- **DIRECTION**
Supply the part of the page extract that comes after its last sentence.
START PAGE EXTRACT
Originally posted on Bernard Sabiti’s blog ‘Ugandan English‘ on 7th March 2013.

The Open Government Partnership (OGP) is a new international initiative aimed at securing concrete commitments from governments to promote transparency, increase civic participation, fight corruption, and harness new technologies to make government more open, effective, and accountable.  The global initiative aims to secure concrete commitments from governments to promote transparency, empower citizens, fight corruption, and harness new technologies to strengthen governance. It was officially launched September 20, 2011 by eight founding governments: Brazil, Indonesia, Mexico, Norway, Philippines, South Africa, United Kingdom, and United States.

In Africa only six countries qualified, of which five (South Africa, Tanzania, Kenya, Liberia and Ghana) have joined the partnership. The eligible country that has not joined is Uganda. Not that we have not seen any attempts at transparency from the government however.

The price of secrecy

The extent to which governments worldwide have been engaging the citizenry in governance has been only dismal, especially in Africa. This purge of the people’s voices has only been increasing since post independence governments across Africa assumed self rule in the early 1960s, and the consequences have unfortunately been tragic in a vast array of cases

Issues of transparency and accountability were for long dismissed by governments as parts of civil society’s endless whiny singing. “The people love us”, some leaders assumed, and there was nothing wrong going on, they claimed. As evidenced by the recent uprisings in the Arab world however, and the American “occupy Wall Street” movement which some are branding America’s civil version of the Arab spring, citizens’ silence doesn’t always mean satisfaction with the status quo.

Many of the civil unrests that have taken place in recent years have largely been a result of governments’ failure to be accountable to the people. Chronic corruption stemming from resource misuse that is always shrouded in secrecy has reached boiling point and now the volcanoes are starting to erupt, with unfortunate consequences. Yet there is a lot governments can do to avert these crises. They can simply OPEN up!

Fortunately some governments have started to take note. The Kenya Open Data initiative which involves government displaying resource use of key sectors such as education, health and infrastructure on an easy to use website has already earned international praise as a revolutionary move towards transparency. Tanzania has also made her membership of the Open Government Partnership (OGP) vibrant, with President Kikwete in an address to its annual global meet in New York in 2011 powerfully reiterating the need for Tanzania to be open to citizens on issues that affect them, particularly basic services and issues of value for money. He thereafter went ahead and appointed a Minister for Good Governance, Mathias Chikawe, to lead the process on behalf of the government.

The Uganda government despite its eligibility to membership, and despite the presence of Finance Minister Maria Kiwanuka at the New York event, has so far not applied to become a member. This would seem ironic since Uganda has put in place measure to be transparent. The Civil Society also has some transparency initiatives in place

Uganda has attempted to promote transparency and accountability with initiatives such as the Public Expenditure and Tracking Surveys (PETS) which was launched in 1996, the work of the Budget Management and Accountability Unit of the Ministry of Finance, Planning and Economic Development, ACODE’s ten year Uganda Local Government Councils Score-Card Initiative (LGCSCI) launched in 2009, and DevTrac, an initiative led by a consortium of government and donor agencies: including the GEO-IS Working group, UN-OCHA, Uganda Bureau of Statistics and UNICEF – to visualize and monitor the status of social service delivery.
END PAGE EXTRACT
START MATERIAL SUPPLIED
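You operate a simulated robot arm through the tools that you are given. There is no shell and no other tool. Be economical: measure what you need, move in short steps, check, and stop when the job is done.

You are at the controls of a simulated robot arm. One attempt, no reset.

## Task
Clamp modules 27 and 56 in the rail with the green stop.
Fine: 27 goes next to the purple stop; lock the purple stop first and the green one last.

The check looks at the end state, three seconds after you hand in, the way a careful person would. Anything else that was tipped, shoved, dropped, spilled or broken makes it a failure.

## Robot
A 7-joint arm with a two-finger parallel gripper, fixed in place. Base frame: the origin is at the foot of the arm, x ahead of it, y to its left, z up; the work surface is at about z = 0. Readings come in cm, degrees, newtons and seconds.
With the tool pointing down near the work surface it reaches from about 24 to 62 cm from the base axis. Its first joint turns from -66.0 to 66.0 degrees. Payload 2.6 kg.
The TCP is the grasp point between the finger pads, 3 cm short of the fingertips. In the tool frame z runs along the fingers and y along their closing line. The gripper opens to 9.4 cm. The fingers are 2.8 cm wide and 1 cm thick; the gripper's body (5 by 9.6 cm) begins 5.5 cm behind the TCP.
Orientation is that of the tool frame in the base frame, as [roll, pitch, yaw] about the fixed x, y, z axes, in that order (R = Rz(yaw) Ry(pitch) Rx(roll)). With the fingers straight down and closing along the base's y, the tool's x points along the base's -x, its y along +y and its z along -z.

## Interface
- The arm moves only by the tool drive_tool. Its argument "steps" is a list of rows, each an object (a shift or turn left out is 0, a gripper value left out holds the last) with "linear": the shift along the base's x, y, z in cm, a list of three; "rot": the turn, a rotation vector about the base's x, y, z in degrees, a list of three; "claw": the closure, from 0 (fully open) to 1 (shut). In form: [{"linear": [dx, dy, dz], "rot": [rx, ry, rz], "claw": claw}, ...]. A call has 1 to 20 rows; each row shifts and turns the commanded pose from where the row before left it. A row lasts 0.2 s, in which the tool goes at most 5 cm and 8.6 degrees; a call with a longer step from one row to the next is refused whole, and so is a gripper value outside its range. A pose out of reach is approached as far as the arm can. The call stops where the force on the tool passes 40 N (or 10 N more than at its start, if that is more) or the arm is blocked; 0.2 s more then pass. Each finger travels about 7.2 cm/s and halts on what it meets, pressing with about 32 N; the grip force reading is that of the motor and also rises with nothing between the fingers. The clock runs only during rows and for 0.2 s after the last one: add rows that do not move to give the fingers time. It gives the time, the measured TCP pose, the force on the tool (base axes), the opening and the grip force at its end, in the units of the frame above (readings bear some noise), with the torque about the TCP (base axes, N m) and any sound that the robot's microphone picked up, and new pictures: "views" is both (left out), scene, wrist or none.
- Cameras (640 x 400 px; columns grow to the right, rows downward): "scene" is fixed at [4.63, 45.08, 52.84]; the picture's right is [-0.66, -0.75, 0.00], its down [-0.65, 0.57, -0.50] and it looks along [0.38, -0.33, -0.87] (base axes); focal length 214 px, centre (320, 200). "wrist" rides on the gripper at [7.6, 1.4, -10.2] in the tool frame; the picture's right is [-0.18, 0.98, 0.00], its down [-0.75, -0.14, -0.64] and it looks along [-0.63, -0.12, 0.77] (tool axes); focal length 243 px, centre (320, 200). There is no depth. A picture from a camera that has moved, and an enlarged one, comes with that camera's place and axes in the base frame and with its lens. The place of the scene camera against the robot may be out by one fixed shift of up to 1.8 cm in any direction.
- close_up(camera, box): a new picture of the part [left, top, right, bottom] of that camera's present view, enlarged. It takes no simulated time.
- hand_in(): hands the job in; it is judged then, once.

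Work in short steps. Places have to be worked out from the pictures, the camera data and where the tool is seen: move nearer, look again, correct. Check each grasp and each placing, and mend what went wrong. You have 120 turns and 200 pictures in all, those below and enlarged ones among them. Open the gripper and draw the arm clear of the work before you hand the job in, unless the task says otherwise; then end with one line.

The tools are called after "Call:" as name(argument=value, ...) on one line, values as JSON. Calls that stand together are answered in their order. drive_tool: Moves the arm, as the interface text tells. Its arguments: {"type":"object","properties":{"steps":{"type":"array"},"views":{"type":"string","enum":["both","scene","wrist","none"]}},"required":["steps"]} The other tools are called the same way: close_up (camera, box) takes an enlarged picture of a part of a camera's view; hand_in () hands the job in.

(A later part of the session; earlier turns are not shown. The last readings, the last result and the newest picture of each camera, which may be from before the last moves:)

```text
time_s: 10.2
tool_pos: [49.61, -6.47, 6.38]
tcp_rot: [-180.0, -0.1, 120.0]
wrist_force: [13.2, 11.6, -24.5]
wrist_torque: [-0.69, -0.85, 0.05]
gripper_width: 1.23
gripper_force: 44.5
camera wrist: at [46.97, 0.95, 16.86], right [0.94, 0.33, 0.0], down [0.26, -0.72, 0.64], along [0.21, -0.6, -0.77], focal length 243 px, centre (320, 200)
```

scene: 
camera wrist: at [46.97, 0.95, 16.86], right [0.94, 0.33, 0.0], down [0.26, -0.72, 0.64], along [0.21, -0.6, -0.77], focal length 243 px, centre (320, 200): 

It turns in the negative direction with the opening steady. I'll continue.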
END MATERIAL SUPPLIED
START MATERIAL SUPPLIED
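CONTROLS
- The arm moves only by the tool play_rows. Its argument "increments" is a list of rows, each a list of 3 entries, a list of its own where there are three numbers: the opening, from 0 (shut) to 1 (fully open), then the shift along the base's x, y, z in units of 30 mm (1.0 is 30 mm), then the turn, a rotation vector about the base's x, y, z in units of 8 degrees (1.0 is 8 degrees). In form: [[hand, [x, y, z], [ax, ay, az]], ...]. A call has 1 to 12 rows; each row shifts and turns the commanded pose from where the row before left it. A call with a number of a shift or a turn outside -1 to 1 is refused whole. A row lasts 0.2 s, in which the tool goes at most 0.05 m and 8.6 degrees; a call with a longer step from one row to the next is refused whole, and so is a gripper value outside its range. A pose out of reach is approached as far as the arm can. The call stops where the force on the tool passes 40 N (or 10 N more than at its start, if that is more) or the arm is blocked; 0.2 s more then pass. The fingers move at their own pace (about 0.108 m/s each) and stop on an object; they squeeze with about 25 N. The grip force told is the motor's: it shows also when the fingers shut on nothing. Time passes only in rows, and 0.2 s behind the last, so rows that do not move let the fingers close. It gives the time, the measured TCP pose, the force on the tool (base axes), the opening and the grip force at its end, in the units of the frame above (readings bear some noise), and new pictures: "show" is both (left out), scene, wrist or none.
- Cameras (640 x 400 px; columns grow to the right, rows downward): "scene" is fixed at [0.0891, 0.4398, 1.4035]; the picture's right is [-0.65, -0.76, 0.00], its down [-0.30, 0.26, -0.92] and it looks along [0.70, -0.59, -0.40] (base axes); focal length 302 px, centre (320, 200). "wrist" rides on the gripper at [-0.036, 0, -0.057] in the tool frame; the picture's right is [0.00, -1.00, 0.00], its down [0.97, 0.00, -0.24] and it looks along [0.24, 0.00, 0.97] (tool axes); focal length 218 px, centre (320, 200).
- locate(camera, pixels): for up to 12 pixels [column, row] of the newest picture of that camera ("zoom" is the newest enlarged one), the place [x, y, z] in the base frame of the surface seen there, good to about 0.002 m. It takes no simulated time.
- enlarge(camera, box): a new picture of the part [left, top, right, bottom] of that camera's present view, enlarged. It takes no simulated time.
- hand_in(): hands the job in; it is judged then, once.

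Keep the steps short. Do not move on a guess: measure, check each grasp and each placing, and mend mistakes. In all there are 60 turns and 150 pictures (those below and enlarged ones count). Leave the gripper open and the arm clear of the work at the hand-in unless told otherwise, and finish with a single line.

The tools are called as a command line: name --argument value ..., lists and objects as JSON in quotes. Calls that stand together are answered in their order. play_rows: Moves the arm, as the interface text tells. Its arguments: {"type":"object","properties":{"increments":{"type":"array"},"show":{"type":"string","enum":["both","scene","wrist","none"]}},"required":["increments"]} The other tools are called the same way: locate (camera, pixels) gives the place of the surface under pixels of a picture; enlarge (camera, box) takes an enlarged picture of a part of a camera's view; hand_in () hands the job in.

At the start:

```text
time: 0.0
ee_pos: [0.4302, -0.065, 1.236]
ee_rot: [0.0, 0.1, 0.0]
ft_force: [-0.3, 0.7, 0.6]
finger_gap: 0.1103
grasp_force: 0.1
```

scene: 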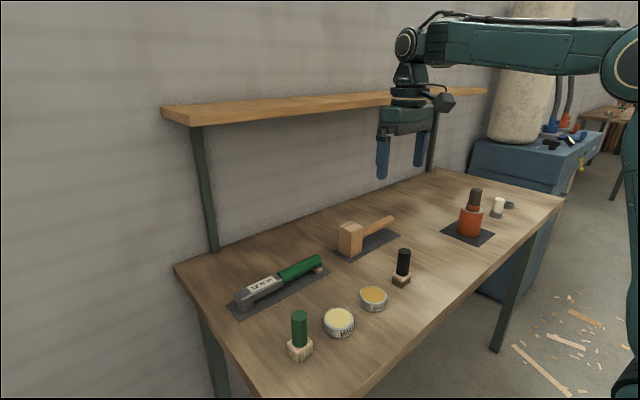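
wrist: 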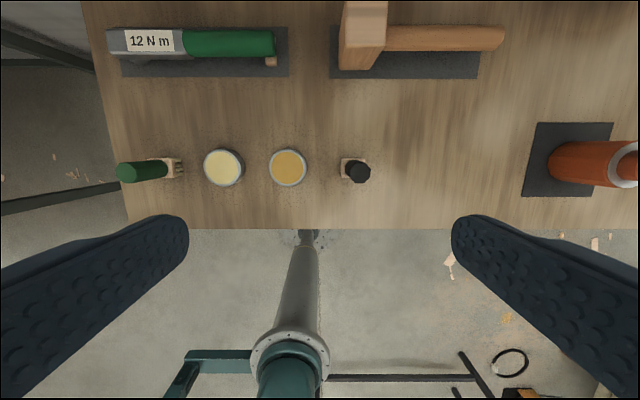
END MATERIAL SUPPLIED
- **ANSWER TO THE TASK**
However, these efforts have been undermined by the weaknesses in their own conception. There have not been adequate monitoring strategies to assess their effectiveness and so some which have created loopholes in which government has always found ways around the systems to continue keeping the citizens in the dark about the goings on in government. Besides, the hot spot sectors like health, education and defense, have not been at the centre of these initiatives in terms of making public resource inflows and expenditures.

Most of these transparency efforts are actually hunkered in the country’s laws:

Uganda’s Constitution guarantees freedom of expression, including freedom of the media. In addition, Article 14 (1) of the Constitution gives every citizen the right of access to information held by the state.

The article resulted into the 2005 access to information act  but the challenge is that government, while legislating on open access also takes away key tenets of openness in counter legislations that negate the impact of the law, fulfilling the old adage of “giving with the right hand and taking away with the left”.

Examples of these ‘counter’ legislations include; Anti-Terrorism Act (2002); Press and Journalist Act of 2000 and the Regulation of the Interception of Communications Act of 2010 , the Public Order Management Bill (2011) which seeks to regulate the conduct of public meetings as well as discussion of issues at such meetings and the 2010 Press and Journalists Amendment Bill intended to enforce annual registration and licensing of newspapers by the statutory Media Council.  State surveillance structures such as the Resident District Commissioners, Gombolola Internal Security Officers (GISO’s) and the  District Internal Security Officers (DISOs) continue to create a climate of fear among seekers of information as well as potential information sources, resulting in increasing cases of self-censorship and fear to ask for information

So, why is Uganda reluctant to join the OGP?

In summary, these are the reasons

  • Suspicion associated with foreign initiated initiatives
  • Too much corruption: government even resisted Uganda Revenue Authority’s (URA) property verification tax ( President Museveni said of those who had illegally accumulated wealth the tax body was targeting, “If they accumulated these properties illegally, leave them, God will make them account in heaven”
  • Government would claim that they already everything the OGP demands: budget transparency, access to information laws,  tech innovations (NITA and MICT), public participation (barazas, Whistle blower protection act, etc)
  • Government didn’t want another ‘blackmail’ of “you signed to this…” kind of thing if it was to find it necessary to put in place a seemingly contradictory law. For example, RSA which is OGP member is coming under fire for the Protection of State Information bill, or “the Secrecy Bill.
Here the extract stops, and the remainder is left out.